OpenAI's new "blueprint": Invest in AI to beat China
Add Axios as your preferred source to
see more of our stories on Google.

OpenAI vice president Chris Lehane. Photo illustration: Shoshana Gordon/Axios. Photo: Andrew Burton for the Washington Post via Getty Images
OpenAI Monday released a list of recommendations around AI competition and regulation — an "economic blueprint" the company is using to kick off a new era of tech policy.
Why it matters: The ChatGPT maker is looking to solidify its position in Washington as a new administration takes power — and Elon Musk, who has feuded with and sued the company, heads to D.C. at Trump's side.
OpenAI's chief goals in the blueprint include:
- Promoting U.S.-made AI to insure the new tech isn't "shaped by autocrats" and authoritarian governments, chiefly China.
- Insuring equitable access to AI and its benefits "from the start."
- "Maximize the economic opportunity of AI for communities across the country" rather than just in coastal tech enclaves.
What they're saying: AI "is an infrastructure technology, it's like electricity," and right now, "there's a window to get all this right," OpenAI VP for global affairs Chris Lehane told Axios.
Key recommendations in OpenAI's blueprint:
- Nationwide "rules of the road" for AI should "preempt a state-by-state tangle."
- Free up the export of advanced "frontier AI" models to "allies and partners" so they can "stand up their own AI ecosystems" based on U.S. rather than Chinese technology.
- AI builders could "form a consortium that identifies best practices for working with the national security community."
- Use the states as "laboratories of democracy" to build AI hubs focusing on their unique data — for instance, Kansas could focus on use of AI in agriculture — so AI jobs and expertise benefit every region.
- Ensure that AI "has the ability to learn from universal, publicly available information, just like humans do, while also protecting creators from unauthorized digital replicas."
- Require AI companies to provide "meaningful amounts of compute" to public universities.
- Streamline and expand support for building new data centers across the U.S. — and "dramatically increase" federal investment in existing and new energy sources and the power grid needed to support them.
Between the lines: Microsoft, Google and other tech giants have many big irons in the Washington fire and face regulatory scrutiny and antitrust lawsuits on multiple fronts.
- OpenAI, by contrast, is still a young company with a singular focus on building advanced AI.
- The company knows that, with Musk, it has a vocal enemy in the incoming administration's highest councils.

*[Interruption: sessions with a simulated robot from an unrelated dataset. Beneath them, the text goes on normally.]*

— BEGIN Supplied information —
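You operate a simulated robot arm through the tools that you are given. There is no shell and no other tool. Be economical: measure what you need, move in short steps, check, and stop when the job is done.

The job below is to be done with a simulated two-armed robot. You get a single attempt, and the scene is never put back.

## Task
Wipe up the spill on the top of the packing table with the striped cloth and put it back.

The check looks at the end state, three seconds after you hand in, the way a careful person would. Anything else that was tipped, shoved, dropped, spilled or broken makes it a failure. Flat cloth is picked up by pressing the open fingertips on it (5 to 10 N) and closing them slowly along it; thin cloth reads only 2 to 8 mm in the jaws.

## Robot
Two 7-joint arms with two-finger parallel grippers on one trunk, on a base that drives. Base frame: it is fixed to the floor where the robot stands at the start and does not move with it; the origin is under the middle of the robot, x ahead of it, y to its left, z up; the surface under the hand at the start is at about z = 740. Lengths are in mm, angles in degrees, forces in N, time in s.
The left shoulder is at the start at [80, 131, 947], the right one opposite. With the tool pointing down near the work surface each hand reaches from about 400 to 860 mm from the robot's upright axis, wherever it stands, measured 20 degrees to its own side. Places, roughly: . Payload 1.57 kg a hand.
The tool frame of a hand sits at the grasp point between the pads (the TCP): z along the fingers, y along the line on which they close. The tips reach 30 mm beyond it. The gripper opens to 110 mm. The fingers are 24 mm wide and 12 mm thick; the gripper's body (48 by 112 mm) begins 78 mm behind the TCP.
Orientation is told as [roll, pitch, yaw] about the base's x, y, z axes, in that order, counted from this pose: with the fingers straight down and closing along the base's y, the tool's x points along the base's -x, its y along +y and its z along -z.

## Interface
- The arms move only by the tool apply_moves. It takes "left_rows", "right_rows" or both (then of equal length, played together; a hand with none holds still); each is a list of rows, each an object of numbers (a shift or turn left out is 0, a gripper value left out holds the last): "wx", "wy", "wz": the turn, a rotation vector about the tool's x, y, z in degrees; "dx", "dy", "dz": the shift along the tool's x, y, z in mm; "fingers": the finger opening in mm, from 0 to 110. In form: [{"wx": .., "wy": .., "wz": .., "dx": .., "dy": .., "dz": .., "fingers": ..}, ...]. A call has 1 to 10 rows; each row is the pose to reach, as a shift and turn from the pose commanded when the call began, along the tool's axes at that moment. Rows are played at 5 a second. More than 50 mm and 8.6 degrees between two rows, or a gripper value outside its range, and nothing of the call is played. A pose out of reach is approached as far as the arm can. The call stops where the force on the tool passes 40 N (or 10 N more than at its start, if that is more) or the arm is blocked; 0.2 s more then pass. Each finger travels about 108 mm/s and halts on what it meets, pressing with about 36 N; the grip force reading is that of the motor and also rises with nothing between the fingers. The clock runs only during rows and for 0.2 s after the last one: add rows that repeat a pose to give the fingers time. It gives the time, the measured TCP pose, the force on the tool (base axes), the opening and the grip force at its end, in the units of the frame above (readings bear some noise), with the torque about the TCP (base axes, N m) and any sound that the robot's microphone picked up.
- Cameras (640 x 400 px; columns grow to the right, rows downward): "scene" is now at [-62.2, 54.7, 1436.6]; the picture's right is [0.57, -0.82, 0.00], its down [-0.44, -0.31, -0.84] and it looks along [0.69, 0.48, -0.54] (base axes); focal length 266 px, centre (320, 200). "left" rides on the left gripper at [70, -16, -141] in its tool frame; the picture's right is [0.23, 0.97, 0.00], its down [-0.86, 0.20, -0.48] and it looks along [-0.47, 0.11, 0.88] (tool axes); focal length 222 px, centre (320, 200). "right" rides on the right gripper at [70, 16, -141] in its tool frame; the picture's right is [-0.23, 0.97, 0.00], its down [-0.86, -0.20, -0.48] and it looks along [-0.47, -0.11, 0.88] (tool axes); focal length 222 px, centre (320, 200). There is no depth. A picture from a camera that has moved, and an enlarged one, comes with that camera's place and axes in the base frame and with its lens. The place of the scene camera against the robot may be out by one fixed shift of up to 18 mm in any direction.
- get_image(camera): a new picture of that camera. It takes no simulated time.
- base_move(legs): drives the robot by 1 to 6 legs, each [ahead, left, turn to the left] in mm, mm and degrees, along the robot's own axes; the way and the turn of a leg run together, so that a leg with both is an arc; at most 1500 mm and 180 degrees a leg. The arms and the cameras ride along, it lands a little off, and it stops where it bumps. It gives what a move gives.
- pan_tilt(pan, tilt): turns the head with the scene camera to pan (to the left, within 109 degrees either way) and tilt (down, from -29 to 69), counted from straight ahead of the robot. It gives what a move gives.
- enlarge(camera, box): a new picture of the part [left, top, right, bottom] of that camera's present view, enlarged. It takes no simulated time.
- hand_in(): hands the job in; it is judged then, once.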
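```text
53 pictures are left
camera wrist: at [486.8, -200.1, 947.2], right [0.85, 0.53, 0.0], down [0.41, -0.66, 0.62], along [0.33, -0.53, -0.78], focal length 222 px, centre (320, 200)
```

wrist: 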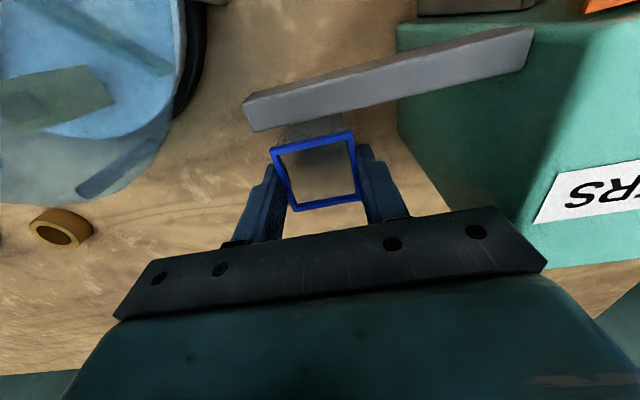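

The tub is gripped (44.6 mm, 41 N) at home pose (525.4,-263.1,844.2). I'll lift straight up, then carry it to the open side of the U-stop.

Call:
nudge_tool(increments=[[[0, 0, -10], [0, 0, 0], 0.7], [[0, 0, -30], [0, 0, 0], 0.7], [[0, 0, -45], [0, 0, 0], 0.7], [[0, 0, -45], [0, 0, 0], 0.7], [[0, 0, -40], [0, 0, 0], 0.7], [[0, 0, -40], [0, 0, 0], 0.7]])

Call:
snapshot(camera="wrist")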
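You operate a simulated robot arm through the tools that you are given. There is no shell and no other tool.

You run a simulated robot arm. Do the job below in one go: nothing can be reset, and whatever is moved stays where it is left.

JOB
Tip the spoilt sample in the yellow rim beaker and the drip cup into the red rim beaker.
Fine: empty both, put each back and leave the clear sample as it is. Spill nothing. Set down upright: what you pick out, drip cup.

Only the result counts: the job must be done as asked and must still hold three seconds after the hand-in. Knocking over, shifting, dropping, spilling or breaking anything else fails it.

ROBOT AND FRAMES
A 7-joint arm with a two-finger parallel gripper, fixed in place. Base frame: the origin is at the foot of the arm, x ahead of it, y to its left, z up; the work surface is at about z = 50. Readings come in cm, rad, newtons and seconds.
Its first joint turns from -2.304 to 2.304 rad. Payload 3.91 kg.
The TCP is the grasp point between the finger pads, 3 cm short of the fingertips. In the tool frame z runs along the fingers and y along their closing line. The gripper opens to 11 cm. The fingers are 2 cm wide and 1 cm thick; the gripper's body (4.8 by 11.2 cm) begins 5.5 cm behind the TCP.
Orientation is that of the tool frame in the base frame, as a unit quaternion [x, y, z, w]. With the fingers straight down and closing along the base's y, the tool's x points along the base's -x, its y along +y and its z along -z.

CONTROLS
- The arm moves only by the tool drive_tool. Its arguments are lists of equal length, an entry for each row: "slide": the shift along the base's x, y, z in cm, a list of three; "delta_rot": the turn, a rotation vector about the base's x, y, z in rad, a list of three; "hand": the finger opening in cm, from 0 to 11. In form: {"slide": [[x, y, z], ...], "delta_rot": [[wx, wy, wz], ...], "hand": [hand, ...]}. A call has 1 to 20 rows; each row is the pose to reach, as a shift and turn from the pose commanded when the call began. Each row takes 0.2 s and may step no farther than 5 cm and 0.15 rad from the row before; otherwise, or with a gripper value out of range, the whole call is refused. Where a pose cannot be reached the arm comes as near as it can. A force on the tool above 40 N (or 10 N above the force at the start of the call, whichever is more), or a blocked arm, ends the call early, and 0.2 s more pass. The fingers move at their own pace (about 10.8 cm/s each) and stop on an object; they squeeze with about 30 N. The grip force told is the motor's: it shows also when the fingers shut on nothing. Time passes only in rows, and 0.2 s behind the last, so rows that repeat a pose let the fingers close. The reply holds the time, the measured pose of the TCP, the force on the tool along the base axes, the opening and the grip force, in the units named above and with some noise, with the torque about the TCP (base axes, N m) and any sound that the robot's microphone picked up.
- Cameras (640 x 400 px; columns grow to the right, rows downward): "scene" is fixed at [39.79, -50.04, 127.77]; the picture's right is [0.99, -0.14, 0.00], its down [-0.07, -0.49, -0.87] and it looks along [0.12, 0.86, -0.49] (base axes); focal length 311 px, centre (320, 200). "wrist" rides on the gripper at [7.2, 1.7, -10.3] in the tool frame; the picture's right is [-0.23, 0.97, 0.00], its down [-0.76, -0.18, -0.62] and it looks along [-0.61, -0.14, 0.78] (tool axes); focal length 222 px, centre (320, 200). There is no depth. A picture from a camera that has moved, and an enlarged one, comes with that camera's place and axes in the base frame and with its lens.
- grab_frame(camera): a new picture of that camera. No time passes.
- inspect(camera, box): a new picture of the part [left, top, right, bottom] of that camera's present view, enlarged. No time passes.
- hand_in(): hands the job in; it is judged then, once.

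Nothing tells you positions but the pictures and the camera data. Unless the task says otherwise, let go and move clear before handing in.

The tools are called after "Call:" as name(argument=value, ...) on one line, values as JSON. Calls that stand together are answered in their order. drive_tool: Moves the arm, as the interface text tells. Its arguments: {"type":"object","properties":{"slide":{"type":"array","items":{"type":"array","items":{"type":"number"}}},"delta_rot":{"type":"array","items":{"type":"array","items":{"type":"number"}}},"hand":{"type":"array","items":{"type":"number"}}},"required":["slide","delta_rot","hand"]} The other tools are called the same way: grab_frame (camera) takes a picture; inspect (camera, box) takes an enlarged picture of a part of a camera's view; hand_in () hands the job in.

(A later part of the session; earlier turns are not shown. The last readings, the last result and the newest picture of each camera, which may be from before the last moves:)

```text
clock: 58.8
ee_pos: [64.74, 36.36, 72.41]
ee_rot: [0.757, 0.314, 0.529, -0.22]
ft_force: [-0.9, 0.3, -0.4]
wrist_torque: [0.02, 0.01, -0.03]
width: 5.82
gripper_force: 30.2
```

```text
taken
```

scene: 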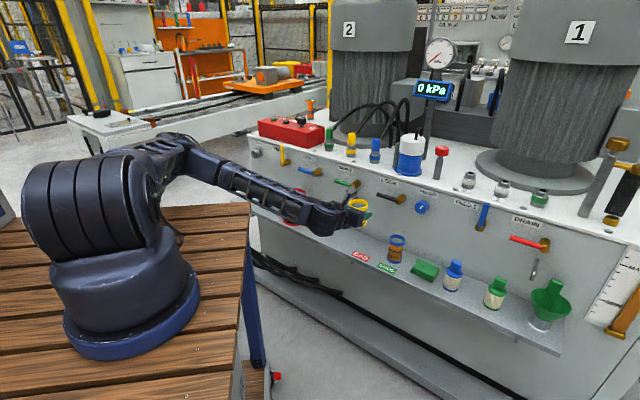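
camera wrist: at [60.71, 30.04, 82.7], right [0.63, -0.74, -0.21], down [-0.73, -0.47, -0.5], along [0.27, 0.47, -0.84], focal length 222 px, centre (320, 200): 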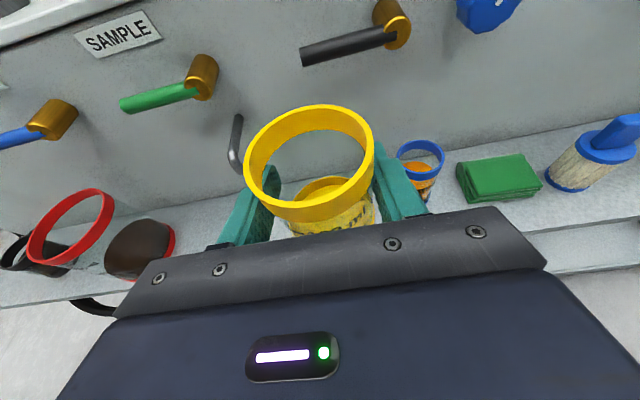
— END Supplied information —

It wants to make the case for the tangible benefits — jobs and investment — it can offer both blue- and red-state communities.
The bottom line: Lehane frames OpenAI's recommendations as an effort to prove once again the U.S.'s historic ability to "think big, act big, build big" — and keep an edge over China in the global AI race.
- "We've identified $175 billion in dry powder for AI infrastructure that exists internationally right now" — investments in AI that are going to be made soon and quickly, Lehane told Axios. "Is that money going to come to the U.S. or is it going to go to support potentially PRC-led infrastructure?"